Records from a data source
'''

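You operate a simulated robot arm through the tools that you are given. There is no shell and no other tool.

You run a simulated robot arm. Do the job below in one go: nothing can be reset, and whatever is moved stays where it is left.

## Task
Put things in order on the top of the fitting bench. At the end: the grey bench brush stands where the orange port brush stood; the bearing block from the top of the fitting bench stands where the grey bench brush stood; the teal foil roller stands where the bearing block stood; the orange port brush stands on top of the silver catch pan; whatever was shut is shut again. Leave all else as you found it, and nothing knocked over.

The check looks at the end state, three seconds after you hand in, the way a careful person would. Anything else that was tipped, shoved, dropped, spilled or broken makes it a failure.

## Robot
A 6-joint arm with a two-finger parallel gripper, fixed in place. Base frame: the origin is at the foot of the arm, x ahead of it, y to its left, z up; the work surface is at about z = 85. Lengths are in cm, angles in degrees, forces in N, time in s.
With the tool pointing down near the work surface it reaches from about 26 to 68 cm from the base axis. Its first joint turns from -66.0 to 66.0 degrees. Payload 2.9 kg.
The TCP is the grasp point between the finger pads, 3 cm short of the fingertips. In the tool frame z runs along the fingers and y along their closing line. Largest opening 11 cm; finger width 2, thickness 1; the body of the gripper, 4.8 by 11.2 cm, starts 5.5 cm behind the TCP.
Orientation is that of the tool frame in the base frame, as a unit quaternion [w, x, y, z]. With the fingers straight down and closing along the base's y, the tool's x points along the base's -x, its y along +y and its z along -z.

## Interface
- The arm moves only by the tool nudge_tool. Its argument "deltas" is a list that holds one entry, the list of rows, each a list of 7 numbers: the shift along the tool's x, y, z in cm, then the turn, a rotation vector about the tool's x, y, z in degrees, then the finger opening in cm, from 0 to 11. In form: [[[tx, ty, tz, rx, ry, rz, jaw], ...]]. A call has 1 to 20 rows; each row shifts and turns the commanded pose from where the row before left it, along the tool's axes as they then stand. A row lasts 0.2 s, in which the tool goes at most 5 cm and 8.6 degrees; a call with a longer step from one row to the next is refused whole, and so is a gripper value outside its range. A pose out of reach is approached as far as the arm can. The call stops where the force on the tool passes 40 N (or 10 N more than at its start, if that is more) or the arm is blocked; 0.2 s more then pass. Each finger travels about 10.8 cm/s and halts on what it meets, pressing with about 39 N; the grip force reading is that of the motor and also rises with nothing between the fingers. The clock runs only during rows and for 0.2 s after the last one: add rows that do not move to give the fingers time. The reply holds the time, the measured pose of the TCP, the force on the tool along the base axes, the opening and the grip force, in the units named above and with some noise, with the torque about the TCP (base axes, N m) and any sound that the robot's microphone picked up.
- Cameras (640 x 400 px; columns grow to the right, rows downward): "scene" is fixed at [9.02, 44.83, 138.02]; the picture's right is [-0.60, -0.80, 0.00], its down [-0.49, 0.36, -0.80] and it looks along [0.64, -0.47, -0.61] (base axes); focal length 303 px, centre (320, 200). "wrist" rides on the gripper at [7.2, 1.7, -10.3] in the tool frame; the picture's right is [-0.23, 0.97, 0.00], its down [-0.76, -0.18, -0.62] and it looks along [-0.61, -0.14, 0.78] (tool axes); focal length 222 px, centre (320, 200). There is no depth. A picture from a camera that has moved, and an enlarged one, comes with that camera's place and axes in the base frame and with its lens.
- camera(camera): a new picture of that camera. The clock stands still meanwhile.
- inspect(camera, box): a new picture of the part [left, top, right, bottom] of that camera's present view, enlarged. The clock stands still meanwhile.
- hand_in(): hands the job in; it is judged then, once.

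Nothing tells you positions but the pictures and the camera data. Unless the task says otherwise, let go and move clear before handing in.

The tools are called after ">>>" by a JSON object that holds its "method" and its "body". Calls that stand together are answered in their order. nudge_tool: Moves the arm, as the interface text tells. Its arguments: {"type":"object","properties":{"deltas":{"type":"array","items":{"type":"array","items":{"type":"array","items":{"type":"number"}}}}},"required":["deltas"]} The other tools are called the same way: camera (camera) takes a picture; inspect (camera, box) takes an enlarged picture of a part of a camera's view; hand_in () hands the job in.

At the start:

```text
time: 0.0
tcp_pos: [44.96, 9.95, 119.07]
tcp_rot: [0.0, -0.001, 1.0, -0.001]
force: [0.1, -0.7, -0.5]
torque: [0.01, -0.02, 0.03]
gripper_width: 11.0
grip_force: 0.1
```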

'''
'''

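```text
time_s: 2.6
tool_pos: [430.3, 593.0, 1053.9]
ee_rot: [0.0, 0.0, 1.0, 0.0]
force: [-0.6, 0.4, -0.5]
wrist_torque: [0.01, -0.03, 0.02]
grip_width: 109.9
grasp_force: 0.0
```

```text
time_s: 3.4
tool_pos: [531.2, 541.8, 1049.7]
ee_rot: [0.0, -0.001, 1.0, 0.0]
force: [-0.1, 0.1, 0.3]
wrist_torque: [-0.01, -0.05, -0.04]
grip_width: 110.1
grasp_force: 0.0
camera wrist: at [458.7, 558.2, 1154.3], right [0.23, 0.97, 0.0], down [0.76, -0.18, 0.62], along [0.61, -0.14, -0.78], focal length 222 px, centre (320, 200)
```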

'''
'''

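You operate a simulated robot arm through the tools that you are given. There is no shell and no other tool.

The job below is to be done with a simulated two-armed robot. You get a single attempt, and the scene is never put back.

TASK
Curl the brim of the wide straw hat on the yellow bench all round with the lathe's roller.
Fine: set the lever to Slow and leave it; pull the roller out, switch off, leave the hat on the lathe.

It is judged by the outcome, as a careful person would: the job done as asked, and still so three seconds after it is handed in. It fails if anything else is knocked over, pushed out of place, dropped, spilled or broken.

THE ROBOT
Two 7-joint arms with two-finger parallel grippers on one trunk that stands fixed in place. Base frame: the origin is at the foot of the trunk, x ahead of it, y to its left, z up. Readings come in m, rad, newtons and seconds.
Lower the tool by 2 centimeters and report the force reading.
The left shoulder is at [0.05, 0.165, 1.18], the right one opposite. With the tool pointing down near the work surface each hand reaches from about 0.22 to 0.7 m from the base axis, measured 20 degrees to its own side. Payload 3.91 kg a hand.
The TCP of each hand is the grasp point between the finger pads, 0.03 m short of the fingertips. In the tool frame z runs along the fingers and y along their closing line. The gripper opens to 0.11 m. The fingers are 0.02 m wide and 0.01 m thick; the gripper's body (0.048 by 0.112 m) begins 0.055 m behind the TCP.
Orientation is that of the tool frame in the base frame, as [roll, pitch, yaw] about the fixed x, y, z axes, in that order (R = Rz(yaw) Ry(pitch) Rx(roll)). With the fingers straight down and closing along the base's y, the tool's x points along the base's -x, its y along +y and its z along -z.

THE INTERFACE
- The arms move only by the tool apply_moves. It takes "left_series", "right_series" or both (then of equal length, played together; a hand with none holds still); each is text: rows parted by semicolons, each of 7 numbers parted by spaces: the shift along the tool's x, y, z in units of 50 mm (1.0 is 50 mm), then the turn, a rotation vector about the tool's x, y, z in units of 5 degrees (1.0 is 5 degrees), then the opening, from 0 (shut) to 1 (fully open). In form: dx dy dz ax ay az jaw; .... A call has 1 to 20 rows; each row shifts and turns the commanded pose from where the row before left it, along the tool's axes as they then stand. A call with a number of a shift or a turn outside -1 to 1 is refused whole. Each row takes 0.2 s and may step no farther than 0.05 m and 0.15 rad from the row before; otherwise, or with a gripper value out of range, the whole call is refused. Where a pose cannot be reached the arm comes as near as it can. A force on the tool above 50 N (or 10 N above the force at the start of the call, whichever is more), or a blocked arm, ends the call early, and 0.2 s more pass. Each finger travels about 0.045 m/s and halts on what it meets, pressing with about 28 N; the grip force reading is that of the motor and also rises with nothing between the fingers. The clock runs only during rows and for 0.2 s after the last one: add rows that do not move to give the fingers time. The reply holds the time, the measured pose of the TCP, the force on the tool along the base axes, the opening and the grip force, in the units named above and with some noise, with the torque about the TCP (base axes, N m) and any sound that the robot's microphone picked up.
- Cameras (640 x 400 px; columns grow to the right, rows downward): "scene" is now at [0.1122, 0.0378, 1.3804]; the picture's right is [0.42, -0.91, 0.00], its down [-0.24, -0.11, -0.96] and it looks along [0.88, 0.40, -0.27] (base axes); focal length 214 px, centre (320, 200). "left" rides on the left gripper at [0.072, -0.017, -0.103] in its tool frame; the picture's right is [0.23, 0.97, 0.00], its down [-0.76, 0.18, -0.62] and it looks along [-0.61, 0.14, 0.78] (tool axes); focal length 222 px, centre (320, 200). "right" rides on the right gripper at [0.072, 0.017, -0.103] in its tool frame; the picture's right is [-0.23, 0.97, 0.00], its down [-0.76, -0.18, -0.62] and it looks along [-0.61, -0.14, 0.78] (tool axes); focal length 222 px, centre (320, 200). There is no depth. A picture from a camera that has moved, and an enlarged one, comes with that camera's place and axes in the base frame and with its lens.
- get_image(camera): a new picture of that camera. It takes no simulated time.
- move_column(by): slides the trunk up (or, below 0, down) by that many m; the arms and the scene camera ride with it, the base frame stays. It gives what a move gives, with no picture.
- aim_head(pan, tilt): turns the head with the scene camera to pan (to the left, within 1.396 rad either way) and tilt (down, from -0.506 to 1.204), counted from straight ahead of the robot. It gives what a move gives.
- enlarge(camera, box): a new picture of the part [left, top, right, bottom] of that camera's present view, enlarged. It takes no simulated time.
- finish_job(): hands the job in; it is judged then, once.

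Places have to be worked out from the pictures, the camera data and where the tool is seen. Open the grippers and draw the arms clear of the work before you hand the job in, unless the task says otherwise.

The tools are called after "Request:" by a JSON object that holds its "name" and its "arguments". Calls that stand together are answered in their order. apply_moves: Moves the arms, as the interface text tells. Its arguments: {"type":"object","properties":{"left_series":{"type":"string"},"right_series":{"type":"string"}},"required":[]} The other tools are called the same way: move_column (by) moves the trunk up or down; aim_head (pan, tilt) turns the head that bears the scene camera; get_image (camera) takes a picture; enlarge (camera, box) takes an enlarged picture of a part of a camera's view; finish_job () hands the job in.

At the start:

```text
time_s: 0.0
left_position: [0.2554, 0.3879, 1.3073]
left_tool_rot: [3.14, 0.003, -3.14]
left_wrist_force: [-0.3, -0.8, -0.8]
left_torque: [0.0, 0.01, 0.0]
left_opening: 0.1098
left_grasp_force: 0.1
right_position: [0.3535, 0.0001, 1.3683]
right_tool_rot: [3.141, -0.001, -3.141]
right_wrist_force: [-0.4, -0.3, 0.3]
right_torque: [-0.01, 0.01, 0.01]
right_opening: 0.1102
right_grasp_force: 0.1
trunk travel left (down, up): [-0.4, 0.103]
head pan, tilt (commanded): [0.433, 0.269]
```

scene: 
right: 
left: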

'''

The problem
In the listing above, locate the line containing "- aim_head(pan, tilt): turns" and the line containing "Places have to". Extract those two lines and every line between them, exactly as written, and only those.

Correct result
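- aim_head(pan, tilt): turns the head with the scene camera to pan (to the left, within 1.396 rad either way) and tilt (down, from -0.506 to 1.204), counted from straight ahead of the robot. It gives what a move gives.
- enlarge(camera, box): a new picture of the part [left, top, right, bottom] of that camera's present view, enlarged. It takes no simulated time.
- finish_job(): hands the job in; it is judged then, once.

Places have to be worked out from the pictures, the camera data and where the tool is seen. Open the grippers and draw the arms clear of the work before you hand the job in, unless the task says otherwise.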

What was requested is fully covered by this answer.